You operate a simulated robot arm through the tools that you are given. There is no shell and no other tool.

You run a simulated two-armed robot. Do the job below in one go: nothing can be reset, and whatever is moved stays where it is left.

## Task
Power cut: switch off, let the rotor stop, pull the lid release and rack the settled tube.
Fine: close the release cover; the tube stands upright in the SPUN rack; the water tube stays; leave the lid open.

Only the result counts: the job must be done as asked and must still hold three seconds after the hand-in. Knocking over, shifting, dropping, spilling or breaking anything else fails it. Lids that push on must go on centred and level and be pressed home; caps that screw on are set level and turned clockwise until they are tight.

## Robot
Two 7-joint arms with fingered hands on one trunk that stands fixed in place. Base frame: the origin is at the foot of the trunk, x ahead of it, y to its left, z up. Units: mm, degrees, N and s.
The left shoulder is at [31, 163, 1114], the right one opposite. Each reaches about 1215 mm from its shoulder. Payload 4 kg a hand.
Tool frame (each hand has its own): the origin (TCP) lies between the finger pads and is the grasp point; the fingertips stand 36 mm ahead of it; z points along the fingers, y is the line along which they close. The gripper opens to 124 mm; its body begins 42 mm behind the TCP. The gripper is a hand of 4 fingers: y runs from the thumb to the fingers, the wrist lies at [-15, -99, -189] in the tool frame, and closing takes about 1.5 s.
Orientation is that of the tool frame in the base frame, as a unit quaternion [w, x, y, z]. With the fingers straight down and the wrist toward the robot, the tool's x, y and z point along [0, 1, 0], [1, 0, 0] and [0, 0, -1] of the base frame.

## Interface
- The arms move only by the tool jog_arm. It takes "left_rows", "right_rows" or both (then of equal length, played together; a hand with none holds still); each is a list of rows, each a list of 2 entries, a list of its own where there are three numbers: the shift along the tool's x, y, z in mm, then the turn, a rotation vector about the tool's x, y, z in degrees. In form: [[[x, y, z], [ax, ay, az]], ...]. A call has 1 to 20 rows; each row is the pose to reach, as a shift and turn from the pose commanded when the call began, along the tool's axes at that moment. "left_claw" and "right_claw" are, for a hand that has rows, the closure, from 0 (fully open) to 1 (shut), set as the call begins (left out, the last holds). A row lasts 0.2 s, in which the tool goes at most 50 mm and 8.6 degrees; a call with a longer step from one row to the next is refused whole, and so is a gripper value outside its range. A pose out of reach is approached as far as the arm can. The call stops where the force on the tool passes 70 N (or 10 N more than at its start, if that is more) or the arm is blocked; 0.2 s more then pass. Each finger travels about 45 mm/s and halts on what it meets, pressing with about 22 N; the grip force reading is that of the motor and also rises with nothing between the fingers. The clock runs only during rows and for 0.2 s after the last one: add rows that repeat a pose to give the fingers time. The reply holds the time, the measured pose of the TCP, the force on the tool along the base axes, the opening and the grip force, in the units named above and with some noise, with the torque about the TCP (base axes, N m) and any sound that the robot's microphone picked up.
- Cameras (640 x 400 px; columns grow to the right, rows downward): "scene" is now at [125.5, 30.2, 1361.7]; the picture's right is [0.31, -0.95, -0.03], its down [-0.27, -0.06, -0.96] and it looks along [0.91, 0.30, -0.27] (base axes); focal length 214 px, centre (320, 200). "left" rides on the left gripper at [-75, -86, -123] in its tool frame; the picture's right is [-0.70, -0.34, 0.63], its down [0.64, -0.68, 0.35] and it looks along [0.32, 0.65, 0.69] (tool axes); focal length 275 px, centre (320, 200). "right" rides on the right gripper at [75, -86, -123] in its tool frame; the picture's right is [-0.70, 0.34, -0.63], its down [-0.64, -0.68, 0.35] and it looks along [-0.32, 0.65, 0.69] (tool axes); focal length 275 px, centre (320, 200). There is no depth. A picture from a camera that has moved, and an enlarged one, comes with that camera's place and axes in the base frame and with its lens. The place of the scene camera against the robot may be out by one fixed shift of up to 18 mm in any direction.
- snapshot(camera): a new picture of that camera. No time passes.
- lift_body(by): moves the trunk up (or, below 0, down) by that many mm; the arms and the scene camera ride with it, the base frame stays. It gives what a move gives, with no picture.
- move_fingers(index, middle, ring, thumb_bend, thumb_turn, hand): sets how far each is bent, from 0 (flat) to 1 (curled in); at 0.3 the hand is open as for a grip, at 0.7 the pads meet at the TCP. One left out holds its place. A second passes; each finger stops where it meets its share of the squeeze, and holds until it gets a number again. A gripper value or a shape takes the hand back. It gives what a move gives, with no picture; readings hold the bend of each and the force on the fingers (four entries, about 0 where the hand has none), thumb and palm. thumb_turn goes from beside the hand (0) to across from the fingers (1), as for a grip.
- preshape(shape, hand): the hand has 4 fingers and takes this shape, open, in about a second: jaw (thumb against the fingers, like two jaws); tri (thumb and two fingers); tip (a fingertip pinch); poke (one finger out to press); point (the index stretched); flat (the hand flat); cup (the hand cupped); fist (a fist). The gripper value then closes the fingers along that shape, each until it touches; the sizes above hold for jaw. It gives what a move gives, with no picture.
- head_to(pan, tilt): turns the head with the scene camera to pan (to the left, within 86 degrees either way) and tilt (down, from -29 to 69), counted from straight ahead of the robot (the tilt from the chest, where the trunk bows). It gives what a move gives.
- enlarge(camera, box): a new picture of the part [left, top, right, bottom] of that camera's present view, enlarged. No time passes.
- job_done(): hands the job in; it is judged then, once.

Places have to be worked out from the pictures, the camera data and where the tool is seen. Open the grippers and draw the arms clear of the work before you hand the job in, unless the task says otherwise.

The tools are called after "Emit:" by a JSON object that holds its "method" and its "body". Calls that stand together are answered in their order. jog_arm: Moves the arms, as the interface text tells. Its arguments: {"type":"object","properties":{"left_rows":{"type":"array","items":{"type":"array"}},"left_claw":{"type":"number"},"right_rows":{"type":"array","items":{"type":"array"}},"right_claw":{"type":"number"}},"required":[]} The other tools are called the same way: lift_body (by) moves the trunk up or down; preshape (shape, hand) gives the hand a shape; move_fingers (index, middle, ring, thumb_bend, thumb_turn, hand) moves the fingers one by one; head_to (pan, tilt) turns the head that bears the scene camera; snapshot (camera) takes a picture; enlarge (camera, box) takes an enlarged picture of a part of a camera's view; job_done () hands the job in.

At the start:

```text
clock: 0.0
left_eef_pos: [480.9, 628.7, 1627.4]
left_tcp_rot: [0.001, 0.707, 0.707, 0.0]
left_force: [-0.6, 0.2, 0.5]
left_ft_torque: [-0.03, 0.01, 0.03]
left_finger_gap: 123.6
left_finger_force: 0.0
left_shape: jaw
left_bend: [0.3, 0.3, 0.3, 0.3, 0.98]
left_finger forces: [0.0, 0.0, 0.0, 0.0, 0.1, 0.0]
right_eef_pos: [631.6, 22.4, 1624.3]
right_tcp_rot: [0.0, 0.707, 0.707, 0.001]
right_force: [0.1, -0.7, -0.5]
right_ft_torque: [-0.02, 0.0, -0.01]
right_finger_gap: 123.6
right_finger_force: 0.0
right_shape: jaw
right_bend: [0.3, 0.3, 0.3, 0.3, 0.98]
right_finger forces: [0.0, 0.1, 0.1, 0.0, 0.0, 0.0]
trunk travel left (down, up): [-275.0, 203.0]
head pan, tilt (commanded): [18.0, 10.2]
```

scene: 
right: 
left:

== SET PROBLEM ==
Among the lines above, determine how many hold the word "release"; report the figure alone.

== RESPONSE TO THIS TASK ==
2